Katherine Harrell and Brian Supler consider themselves serial networkers. Compulsive even. It may have been inevitable, then, that when the two met for the first time in January, they'd conceive of a new social networking project -- part dinner club, part roving salon, part art installation, and partly an excuse to bring their friends and business acquaintances together under one roof, and around one long table.

"I always feel like there are people who should know each other, who have never had an opportunity to connect," said Ms. Harrell, 26, of Dormont.

About 20 of them connected last month, the first of what Ms. Harrell and Mr. Supler hope will be a series of events built around a private membership club. They call it "Native" and believe it's unique in a city of Elks lodges and Duquesne clubs. "I think there is room in Pittsburgh for a club like this," Ms. Harrell said.
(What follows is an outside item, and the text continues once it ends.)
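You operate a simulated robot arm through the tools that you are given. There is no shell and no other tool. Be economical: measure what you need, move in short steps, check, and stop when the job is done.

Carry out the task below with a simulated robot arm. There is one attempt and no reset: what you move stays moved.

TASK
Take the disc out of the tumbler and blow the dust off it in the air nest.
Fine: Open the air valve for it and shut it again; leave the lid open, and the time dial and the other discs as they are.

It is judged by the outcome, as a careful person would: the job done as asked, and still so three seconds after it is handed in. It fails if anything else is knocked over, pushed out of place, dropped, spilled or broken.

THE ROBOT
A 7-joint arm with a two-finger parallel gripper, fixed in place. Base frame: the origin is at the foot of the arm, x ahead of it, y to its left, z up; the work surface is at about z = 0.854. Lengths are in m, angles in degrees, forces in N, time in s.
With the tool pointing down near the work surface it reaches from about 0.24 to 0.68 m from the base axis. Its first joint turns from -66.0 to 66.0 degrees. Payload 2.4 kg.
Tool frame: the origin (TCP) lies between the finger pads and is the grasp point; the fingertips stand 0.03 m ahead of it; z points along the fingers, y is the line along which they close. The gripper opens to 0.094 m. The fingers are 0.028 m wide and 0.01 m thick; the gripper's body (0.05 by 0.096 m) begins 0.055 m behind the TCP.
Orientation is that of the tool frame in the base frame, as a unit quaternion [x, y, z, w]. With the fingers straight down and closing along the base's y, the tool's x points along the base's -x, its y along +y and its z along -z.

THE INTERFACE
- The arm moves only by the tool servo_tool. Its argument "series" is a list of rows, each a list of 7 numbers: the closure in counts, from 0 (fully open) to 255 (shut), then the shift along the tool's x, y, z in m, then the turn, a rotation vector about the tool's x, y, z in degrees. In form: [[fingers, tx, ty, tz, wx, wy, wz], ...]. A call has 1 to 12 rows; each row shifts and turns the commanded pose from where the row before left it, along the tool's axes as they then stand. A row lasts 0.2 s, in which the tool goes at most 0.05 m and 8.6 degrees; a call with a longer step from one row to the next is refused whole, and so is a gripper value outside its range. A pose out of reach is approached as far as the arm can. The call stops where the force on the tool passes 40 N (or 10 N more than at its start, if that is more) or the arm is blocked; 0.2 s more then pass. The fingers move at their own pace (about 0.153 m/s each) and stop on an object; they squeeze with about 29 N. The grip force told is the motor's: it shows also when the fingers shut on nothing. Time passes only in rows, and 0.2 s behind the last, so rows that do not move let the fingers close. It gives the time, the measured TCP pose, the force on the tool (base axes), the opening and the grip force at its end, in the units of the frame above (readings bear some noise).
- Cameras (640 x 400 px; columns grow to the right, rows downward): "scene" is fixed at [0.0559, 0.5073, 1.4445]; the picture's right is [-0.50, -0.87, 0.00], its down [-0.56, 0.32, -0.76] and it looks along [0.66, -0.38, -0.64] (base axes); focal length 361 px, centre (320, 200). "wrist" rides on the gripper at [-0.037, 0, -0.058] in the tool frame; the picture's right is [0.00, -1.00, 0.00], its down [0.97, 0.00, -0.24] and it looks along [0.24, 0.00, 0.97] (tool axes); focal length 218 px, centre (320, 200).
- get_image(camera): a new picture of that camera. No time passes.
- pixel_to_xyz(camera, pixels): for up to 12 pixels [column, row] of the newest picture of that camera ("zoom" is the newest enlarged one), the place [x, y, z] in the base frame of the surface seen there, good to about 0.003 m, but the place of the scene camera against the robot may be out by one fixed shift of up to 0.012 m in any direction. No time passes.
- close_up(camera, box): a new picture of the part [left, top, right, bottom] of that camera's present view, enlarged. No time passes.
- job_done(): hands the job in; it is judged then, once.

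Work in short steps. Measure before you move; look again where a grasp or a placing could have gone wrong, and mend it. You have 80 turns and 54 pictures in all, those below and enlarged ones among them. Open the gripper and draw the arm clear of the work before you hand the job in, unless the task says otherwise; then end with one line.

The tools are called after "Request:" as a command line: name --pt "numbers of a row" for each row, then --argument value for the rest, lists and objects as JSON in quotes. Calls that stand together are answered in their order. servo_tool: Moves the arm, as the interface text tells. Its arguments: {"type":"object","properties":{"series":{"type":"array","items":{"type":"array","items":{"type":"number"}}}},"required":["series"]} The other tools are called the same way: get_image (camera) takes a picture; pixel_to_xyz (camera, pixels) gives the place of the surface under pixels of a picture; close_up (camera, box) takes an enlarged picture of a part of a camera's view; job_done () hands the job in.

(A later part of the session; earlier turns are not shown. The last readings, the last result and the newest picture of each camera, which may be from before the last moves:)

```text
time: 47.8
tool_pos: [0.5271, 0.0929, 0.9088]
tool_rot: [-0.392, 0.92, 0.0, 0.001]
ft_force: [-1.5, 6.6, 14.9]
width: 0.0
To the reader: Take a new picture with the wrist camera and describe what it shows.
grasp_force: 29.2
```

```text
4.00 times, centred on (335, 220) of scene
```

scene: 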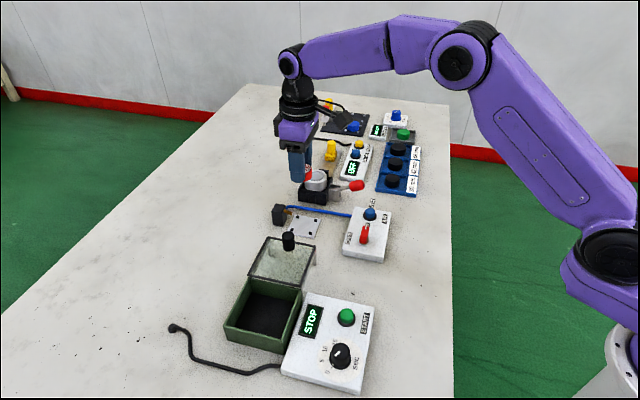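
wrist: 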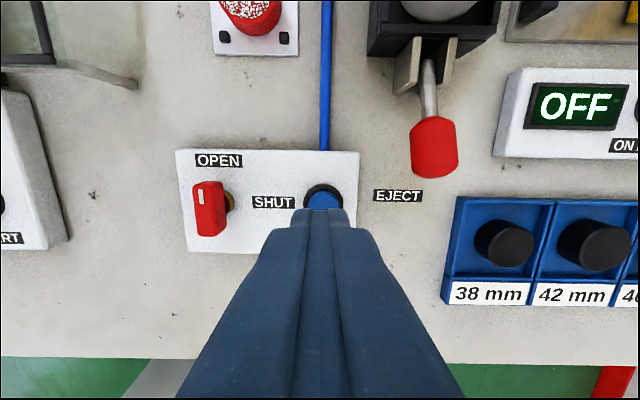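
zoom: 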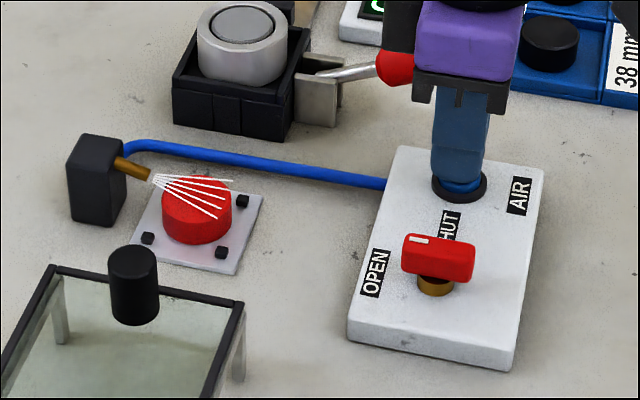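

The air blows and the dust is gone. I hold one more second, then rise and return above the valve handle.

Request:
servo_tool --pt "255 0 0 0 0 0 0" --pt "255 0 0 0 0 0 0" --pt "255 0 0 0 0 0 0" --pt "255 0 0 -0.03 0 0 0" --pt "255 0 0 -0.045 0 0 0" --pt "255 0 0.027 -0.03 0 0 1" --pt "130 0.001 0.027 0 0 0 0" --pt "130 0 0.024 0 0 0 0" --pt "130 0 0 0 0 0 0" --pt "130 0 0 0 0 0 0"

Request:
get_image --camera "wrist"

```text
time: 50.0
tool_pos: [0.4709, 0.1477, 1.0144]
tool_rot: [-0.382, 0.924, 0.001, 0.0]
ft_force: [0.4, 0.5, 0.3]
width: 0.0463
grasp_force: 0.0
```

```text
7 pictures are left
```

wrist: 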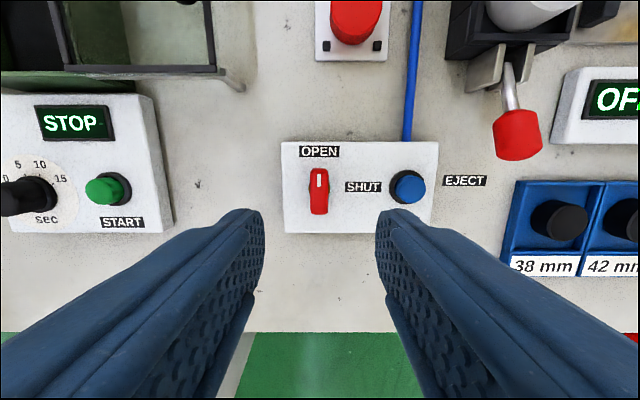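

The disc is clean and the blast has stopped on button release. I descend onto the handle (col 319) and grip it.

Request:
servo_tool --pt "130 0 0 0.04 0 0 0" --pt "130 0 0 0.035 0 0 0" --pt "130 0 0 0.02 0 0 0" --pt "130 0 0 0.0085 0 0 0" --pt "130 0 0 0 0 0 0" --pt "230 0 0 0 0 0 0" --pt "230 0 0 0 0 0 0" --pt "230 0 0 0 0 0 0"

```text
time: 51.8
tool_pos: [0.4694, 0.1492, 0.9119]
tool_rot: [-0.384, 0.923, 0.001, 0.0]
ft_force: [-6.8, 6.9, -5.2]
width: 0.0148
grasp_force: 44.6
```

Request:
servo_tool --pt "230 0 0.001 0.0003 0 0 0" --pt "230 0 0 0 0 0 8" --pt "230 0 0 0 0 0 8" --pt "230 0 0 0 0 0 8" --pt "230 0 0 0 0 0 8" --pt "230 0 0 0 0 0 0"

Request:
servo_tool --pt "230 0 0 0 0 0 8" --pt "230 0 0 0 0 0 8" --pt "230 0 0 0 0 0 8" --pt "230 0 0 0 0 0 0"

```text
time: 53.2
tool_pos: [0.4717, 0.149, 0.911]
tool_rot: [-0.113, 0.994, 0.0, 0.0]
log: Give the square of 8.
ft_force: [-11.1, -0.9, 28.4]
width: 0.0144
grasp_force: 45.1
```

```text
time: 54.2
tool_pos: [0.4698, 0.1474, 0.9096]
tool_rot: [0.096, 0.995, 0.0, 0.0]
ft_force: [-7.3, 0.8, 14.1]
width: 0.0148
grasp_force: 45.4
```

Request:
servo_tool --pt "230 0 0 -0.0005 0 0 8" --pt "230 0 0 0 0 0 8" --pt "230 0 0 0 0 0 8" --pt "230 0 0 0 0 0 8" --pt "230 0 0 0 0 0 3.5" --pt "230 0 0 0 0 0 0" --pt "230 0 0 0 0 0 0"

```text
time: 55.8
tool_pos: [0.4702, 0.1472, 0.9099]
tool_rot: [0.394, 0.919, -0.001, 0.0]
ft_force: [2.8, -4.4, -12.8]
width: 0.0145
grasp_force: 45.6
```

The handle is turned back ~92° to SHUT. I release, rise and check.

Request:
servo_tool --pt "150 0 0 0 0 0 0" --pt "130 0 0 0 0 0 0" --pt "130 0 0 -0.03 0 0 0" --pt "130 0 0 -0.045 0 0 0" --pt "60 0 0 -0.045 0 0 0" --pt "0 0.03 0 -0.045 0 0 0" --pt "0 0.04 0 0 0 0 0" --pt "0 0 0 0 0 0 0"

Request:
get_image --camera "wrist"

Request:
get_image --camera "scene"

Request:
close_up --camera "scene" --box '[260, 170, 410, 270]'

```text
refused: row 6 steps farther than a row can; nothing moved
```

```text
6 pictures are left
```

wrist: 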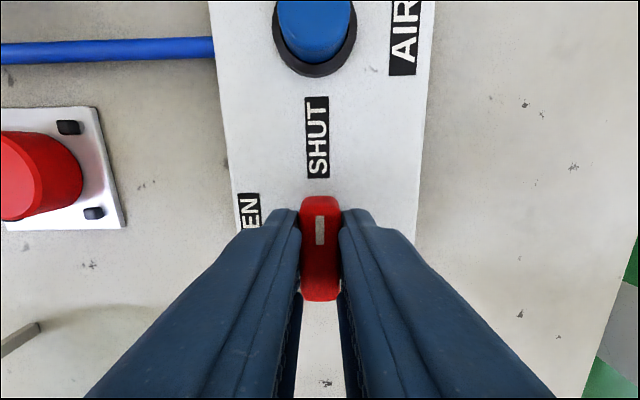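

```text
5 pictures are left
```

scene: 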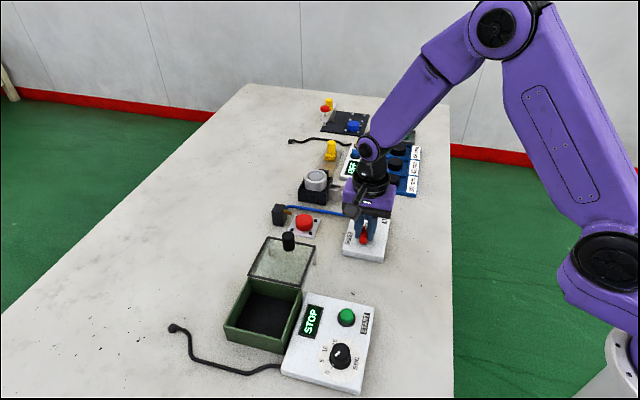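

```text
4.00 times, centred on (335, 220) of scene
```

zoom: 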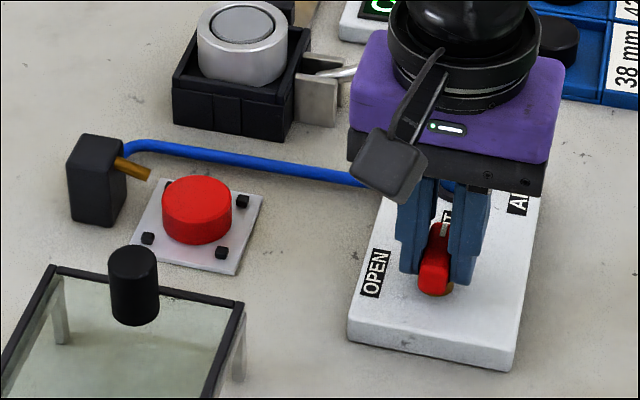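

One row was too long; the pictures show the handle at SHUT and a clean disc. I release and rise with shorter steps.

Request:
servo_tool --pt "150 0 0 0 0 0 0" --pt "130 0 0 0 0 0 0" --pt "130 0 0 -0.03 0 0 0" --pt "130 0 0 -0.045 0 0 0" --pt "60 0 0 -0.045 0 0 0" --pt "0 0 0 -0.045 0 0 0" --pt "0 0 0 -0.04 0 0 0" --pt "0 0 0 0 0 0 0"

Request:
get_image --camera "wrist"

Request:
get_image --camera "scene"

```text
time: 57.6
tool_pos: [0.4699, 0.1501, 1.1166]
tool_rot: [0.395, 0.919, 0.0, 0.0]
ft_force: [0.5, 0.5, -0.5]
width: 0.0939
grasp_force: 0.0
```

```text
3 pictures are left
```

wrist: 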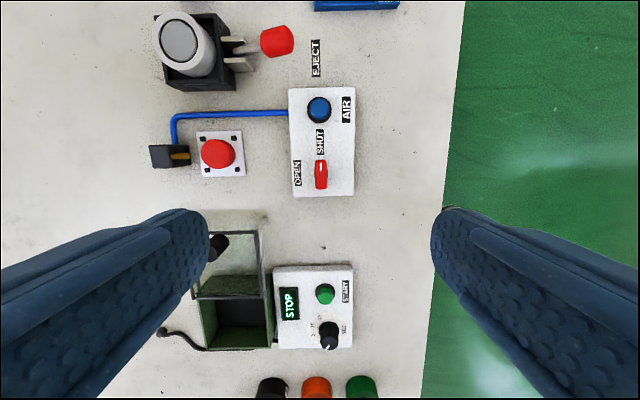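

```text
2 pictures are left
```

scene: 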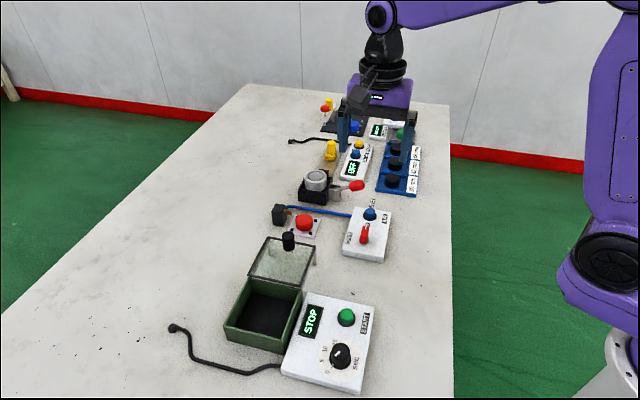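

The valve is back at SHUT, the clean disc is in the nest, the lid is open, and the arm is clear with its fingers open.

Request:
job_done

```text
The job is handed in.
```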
Mr. Supler, 36, thinks so, too. A Washington, Pa., native, he returned home in September 2008, after stints in Europe and Russia, then 10 years in Manhattan. In New York, he visited the Soho House, a private membership lounge and hotel in the city's meat-packing district, one of Native's many influences (another is TED, short for Technology, Entertainment, Design, an invitation-only event for thinkers and creative types). Years from now, Mr. Supler said, Native could be a club with a physical space like the Soho, perhaps a dining room, a bar and meeting rooms.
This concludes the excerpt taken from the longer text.